The layoff framing also lands in a labor-market dataset where companies increasingly cite AI alongside restructuring. Challenger, Gray & Christmas reported 108,435 U.S. job cuts in January 2026, up 118% from a year earlier, and said AI was cited for 7,624 cuts, about 7% of the month’s total, per its January 2026 report.
The firm also tallied 54,836 AI-cited job cut plans in 2025 and wrote that markets appear to reward companies that mention AI.
A counterpoint has emerged that some companies may lean on AI branding while cutting for broader reasons.
For crypto-oriented investors, Block’s equity narrative still carries Bitcoin-linked swing factors even when the catalyst is headcount.
The company said it continues to ship Proto bitcoin mining units, and it reported that fourth-quarter 2025 net income included a $234 million negative impact from bitcoin remeasurement, compared with a $252 million benefit in the year-ago quarter.
Block also disclosed a fourth-quarter repurchase of 11.9 million shares for $790 million, leaving $5.3 billion in authorized repurchases.
Recent developments (March 05, 2026, 11:39)

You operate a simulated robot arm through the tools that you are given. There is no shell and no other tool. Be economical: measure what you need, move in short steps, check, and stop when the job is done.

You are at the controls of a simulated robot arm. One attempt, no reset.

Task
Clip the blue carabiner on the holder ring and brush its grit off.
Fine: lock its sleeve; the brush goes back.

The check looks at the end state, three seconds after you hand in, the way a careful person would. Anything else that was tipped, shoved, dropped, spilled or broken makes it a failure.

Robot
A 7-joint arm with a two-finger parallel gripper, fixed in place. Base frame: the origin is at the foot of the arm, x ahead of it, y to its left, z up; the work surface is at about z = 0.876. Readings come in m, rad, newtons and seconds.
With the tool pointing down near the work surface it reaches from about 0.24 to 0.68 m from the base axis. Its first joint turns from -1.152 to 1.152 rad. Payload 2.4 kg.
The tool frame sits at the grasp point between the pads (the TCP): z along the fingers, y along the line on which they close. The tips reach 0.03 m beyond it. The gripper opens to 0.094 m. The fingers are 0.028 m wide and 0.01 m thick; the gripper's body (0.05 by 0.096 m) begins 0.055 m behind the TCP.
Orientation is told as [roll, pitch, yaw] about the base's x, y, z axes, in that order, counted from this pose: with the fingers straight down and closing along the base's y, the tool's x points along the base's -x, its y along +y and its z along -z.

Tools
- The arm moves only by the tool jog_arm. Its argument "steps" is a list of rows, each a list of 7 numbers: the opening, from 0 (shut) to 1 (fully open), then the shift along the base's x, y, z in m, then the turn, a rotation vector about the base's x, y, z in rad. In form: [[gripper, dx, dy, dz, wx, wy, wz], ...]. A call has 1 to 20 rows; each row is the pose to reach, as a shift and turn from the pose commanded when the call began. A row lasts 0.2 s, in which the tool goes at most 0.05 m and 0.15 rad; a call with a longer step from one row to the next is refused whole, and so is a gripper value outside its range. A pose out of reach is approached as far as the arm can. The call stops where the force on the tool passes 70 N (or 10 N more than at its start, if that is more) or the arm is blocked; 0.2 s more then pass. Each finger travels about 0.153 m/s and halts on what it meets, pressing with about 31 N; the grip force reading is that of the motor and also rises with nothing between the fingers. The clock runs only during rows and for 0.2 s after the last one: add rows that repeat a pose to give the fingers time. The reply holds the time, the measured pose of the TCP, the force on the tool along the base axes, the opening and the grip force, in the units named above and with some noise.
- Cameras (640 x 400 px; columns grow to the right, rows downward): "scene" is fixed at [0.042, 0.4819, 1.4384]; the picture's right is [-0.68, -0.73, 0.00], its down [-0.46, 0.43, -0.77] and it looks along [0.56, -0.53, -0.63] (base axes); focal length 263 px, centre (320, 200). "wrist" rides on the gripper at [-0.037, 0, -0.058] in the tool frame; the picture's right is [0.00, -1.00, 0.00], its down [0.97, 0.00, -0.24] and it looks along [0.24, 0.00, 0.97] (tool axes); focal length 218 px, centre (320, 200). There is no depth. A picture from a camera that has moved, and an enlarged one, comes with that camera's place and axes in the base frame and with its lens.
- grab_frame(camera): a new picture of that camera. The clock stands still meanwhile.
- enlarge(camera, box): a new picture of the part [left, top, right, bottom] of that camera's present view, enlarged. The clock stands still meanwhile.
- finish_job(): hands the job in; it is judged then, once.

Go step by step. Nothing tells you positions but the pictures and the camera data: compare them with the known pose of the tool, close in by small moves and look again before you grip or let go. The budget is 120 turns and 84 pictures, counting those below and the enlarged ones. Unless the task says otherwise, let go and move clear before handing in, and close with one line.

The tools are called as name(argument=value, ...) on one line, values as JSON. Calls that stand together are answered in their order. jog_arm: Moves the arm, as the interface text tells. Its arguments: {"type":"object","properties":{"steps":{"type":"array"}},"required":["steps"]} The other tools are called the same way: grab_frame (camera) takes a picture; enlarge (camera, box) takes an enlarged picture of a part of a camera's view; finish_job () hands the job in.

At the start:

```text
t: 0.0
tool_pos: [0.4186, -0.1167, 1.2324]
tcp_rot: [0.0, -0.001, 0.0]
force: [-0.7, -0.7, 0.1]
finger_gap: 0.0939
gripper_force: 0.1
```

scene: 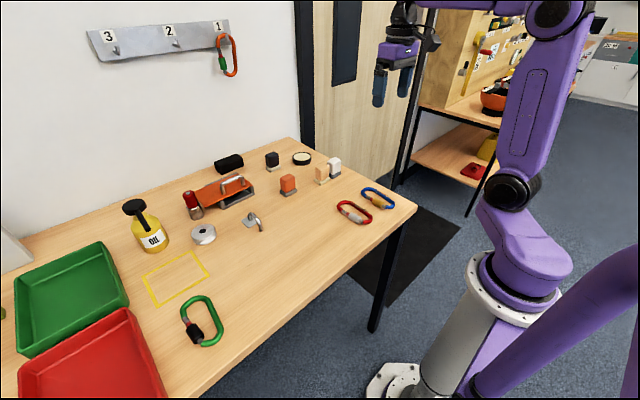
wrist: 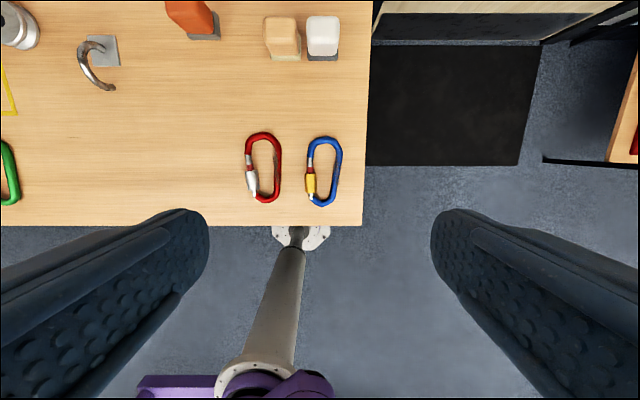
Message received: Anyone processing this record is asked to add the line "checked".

- March 3, 2026: Block leadership participated in the Morgan Stanley Technology, Media & Telecom Conference, reiterating its “AI-era” operating model framing for the restructuring.
- March 5, 2026: Market calendars continue to point to the company’s next earnings report as the nearest scheduled catalyst for updated cost and margin detail.
- March 5, 2026: Block’s investor-relations hub continues to route readers to the same quarter materials referenced in this story (shareholder letter, prepared remarks, and related SEC filings), with no separate standalone update posted to the workforce-plan narrative on the IR news feed since the earnings release window.
For readers tracking what changes next, the next verifiable “check” on the restructuring narrative will come when Block reports its next quarter and updates guidance and risk disclosures, especially around how quickly the company can absorb restructuring charges while keeping product delivery on track across Cash App, Square, and its Bitcoin-adjacent initiatives.